--- Start of Given text ---

PLANT CELL BIOTECHNOLOGY AND MOLECULAR BIOLOGY

Background: Streptococcus mutans (Sm), the harbinger for dental decay is a pathogenic bacterium that is even associated with the pathogenesis of cardiovascular disorders when left unsupervised. However, with proper inhibitory measures, we can curb its role in exaggerating morbidity. Thus, the aim of our study was to examine the plausible antibacterial potential of selenium nanoparticles (Se-NPs) synthesized using Symplocos racemosa (Sr).

Materials and Methods: Sr was pulverised and made into a filtered herbal formulation. Sodium selenite solution was added to it and the conjunction was kept in a magnetic stirrer for the synthesis of nanoparticles. The Se-NPs were characterized using UV-vis-spectroscopy and were centrifuged until the final pellet was collected. A fresh bacterial suspension of Sm was dispersed on a Muller-Hinton Agar containing plate. Se-NP concentrations of (50, 100 & 150) μL were incorporated into the wells and the plate was incubated at 37°C for 24 hours. Antibiotics were used as a control and the zones of inhibition were recorded.

--- End of Given text ---
--- Start of Data section ---

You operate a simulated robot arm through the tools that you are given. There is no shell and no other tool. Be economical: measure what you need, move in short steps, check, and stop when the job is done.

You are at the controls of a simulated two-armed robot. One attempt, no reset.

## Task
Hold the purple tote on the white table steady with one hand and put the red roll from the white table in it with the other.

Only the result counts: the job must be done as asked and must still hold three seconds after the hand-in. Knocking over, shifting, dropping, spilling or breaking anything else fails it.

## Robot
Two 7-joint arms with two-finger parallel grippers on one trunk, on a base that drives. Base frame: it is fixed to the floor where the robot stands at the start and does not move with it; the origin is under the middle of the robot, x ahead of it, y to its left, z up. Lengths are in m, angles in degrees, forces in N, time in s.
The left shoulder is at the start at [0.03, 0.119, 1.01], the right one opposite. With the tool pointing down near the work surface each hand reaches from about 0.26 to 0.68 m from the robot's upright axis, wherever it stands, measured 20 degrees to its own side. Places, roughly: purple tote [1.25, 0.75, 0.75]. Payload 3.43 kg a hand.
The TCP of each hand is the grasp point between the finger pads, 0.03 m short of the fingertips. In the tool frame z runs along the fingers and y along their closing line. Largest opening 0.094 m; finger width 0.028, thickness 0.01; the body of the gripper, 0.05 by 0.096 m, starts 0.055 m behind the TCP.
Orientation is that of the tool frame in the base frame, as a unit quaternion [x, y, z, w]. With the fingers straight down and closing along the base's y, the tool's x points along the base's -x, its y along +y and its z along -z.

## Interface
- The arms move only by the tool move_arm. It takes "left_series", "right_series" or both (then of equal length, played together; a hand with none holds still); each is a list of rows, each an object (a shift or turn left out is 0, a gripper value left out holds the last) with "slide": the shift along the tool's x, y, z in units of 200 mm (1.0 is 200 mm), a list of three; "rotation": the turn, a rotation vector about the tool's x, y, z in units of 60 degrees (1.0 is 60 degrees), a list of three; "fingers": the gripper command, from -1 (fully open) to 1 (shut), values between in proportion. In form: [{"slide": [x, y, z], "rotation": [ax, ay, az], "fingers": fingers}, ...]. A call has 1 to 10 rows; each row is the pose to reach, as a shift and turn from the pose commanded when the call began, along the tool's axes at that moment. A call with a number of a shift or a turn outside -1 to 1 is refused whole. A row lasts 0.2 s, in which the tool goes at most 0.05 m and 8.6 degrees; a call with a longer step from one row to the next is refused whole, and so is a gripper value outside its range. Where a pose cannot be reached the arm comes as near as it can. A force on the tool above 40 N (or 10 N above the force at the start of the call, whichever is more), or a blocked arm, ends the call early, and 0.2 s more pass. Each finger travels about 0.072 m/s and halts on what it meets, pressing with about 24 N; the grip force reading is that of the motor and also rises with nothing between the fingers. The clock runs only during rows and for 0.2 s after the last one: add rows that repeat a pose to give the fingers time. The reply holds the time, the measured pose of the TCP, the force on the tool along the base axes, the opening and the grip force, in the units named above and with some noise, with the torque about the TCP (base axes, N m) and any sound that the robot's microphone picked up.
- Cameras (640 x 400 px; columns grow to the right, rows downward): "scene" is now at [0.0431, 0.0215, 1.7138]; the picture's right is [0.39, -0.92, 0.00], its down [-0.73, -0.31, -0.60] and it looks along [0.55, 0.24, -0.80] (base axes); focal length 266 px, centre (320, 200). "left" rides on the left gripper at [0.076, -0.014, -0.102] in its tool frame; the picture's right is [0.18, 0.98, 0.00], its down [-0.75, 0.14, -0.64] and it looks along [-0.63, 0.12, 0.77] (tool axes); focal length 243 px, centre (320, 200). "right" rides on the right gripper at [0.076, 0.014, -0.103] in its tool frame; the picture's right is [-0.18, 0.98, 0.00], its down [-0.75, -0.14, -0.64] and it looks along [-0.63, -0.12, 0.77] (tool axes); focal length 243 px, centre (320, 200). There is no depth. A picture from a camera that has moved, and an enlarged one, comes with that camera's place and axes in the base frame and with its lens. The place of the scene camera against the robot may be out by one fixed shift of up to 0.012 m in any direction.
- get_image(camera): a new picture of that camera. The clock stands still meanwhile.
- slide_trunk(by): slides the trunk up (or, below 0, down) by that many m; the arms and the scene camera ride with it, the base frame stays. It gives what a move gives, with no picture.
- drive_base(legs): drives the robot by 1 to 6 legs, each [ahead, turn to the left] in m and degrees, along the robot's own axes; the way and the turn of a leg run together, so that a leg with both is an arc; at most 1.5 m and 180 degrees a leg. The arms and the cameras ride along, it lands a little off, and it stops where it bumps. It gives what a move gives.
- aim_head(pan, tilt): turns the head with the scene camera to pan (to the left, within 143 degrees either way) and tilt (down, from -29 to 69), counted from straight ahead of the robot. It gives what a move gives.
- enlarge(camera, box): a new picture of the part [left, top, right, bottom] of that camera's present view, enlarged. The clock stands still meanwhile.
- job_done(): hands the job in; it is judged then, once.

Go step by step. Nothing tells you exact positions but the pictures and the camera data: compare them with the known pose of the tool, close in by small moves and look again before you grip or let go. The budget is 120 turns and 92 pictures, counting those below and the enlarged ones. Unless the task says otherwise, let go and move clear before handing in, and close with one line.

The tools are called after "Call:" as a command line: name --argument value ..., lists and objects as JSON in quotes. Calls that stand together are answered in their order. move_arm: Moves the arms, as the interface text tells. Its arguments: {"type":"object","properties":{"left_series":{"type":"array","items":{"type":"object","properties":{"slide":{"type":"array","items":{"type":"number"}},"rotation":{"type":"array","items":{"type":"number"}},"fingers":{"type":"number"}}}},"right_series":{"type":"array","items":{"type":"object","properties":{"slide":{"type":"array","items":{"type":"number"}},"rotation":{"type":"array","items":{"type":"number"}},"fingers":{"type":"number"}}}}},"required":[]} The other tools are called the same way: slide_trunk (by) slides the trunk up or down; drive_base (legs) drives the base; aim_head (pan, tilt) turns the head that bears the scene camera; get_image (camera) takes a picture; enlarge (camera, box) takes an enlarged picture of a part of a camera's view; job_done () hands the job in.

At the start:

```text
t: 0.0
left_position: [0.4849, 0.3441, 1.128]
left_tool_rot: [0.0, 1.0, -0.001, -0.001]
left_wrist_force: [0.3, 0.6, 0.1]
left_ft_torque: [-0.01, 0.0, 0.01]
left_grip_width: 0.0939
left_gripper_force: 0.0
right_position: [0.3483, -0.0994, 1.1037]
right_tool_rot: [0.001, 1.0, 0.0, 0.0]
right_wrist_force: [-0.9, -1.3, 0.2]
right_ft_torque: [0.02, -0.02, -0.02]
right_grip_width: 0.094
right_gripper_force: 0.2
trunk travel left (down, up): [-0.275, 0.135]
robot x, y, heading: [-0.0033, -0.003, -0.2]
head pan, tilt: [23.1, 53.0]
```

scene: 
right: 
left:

--- End of Data section ---

▸ **Exercises**
1) Reproduce the wording of the given text between "Background: Streptococcus mutans" and "Symplocos racemosa (Sr).", with both ends included.
2) Go on with the given text that begins "PLANT CELL BIOTECHNOLOGY" from its last line.

▸ **Per-task outputs**
1)
Background: Streptococcus mutans (Sm), the harbinger for dental decay is a pathogenic bacterium that is even associated with the pathogenesis of cardiovascular disorders when left unsupervised. However, with proper inhibitory measures, we can curb its role in exaggerating morbidity. Thus, the aim of our study was to examine the plausible antibacterial potential of selenium nanoparticles (Se-NPs) synthesized using Symplocos racemosa (Sr).

2)
Results: There was an observable colour change after the synthesis of Se-NPs. The prepared particles were then characterised by UV-vis spectroscopy and a peak seen at 280 nm using UV-vis-spectroscopy. The zones of inhibition increased in size with an increase in Se-NP concentration. 150 μL of our Se-NPs was the most effective against Sm closely followed by the antibacterial control.

Conclusion: Se-NPs synthesized using Sr is an effective antibacterial agent against Sm. They are non-toxic, rapid and easy to synthesize and could possibly be an inexpensive solution for controlling Sm.